We need most of all an intrepid honesty in the ultimate casting-down of the conditional lie, in which rots both the official churchliness and also the world. It is necessary to speak the truth. Within the authoritarian Catholicism there is more freedom, than there is in Orthodoxy, which in its words continues to venerate Christ as its sole Head. I shall offer an example. Jacques Maritain, a very outstanding Catholic thinker in France, a professor of the Institut Catholique, defends Christian democracy, Christian humanism, the dignity and freedom of the human person, he denounces the anti-Christian falsehood of anti-Semitism, and with an especial fervour he denounces General Franco for having screened himself behind a veneer of Catholicism, he speaks and he writes almost the same things, that G. P. Fedotov does, and no one bothers him, no one suggests that he quit the supreme Catholic school in France. And what has Pope Pius XI spoken? He defended the freedom of spirit, the dignity of the human person, he denounced the dictators, he denounced racism and anti-Semitism, he defended the peace of peoples. In the emigre Orthodoxy his thoughts would probably be considered incompatible with holding a professorship of the supreme theological school. It is quite clear, that they want to transform Orthodoxy in the emigration into an obedient tool of reactionary politics, and moreover a politics treasonous to the Russian people. Let them openly say, whether Orthodoxy does recognise the personal freedom of conscience, which they have so boasted of regarding us before the Catholics?
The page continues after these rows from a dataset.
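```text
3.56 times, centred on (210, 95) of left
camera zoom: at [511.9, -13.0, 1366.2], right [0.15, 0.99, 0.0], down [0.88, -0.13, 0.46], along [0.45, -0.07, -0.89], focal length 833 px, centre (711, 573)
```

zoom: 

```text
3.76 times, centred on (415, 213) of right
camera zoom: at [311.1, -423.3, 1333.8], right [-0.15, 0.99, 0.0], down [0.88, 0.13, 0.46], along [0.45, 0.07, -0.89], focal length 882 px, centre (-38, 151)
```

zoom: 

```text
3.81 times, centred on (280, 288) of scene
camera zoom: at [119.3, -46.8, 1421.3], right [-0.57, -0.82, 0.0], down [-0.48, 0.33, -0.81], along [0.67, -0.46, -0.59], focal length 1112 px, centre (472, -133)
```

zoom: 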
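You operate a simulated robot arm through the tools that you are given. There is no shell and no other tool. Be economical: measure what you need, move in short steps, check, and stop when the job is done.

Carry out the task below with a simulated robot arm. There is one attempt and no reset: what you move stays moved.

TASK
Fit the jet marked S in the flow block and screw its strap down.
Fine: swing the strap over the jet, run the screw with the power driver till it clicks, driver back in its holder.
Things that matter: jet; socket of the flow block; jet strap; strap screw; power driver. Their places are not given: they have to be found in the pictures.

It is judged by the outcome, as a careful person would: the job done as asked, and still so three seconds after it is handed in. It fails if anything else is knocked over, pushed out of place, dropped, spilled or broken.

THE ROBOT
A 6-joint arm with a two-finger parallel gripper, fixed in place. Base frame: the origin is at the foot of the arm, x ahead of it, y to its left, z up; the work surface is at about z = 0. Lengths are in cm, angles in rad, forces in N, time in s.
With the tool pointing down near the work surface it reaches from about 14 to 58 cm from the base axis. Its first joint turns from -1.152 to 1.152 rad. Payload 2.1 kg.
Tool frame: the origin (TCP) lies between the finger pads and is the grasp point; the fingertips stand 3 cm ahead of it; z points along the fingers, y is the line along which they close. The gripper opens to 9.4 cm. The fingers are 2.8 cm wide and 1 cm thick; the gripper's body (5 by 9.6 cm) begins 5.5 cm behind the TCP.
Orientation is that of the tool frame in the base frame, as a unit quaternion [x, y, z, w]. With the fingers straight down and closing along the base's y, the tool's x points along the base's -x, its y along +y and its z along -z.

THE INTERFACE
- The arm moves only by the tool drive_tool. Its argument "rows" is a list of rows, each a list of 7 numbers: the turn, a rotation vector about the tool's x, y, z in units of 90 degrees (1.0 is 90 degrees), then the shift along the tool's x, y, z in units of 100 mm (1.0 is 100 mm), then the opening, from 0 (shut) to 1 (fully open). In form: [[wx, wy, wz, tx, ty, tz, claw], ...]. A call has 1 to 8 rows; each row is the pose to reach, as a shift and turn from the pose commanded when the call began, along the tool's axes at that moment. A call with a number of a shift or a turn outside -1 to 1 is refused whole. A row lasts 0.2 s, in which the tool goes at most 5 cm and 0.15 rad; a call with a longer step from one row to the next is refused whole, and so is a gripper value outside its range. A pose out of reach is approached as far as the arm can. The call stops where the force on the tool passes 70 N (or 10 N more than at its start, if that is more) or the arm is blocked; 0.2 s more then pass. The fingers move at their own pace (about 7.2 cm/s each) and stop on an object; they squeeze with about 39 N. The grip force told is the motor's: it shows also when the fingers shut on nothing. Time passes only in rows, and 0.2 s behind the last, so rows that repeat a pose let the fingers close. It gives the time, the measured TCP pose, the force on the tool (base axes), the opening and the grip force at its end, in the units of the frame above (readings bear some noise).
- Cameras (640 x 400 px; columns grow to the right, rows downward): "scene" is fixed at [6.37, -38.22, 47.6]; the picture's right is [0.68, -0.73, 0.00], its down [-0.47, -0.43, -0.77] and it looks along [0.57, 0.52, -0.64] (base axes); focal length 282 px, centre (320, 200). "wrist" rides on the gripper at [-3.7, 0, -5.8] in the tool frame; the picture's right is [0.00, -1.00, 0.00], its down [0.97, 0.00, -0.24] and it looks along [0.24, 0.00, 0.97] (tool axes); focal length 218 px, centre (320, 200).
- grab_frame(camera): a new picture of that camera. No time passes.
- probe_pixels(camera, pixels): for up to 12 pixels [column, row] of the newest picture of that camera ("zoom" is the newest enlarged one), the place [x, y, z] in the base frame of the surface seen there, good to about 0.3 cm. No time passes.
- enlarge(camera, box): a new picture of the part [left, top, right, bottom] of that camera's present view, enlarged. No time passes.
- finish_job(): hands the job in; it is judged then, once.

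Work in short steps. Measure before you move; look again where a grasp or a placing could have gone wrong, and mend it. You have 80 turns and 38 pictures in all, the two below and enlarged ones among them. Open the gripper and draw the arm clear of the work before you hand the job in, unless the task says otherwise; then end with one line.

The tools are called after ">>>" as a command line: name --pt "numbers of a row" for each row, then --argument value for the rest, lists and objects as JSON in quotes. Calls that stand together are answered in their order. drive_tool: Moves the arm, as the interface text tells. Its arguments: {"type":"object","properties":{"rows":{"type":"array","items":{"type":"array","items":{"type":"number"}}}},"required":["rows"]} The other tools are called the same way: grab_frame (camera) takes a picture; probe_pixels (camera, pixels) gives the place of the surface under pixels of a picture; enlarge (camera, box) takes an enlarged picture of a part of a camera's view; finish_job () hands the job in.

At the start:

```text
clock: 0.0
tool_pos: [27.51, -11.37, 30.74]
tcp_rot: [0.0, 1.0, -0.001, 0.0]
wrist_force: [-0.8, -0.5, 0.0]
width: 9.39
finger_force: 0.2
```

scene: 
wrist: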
In actuality, the conscience is handed over to the collective, altogether just as in Communism, and to the horrid demonically-dark reactionary collectives and to their jaundiced yellow press. But there is no collegial-board that does not make bold to infringe upon the sacred rights of man, upon the freedom of man. Freedom really exists for us only in "modernism", only in the current striving for reform, beginning with Khomyakov, and to the woe of the stifling reactionary current of the official churchliness, the government-chamber Orthodoxy. It is time to speak the truth on the city squares, hiding nothing and glossing over nothing, the plain frank truth. Orthodoxy needs reform and without a reform it begins to decompose and give off corpse-like vapours. That which they call the "true" the "orthodoks" Orthodoxy, this is also a rot, moribund. Reform does not at all signify reforms on the type of the Lutheran or the Catholic, it should be otherwise. It should defend freedom of spirit, freedom of conscience, the freedom of thought, moreso than did Luther and Calvin, who defended it insufficiently and inconsistently. Reform begins with the acknowledgement of the supremacy of the personal conscience, not subjected to alienation and exteriorisation, i.e. it is the freedom of spirit and the independence of spiritual life from the influences of the "kingdom of Caesar". The communality of Sobornost' has no sort of meaning, if it does not include within itself the freedom of spirit and personal conscience. Without freedom, Sobornost' is nothing more than an outward authoritarian collectivism.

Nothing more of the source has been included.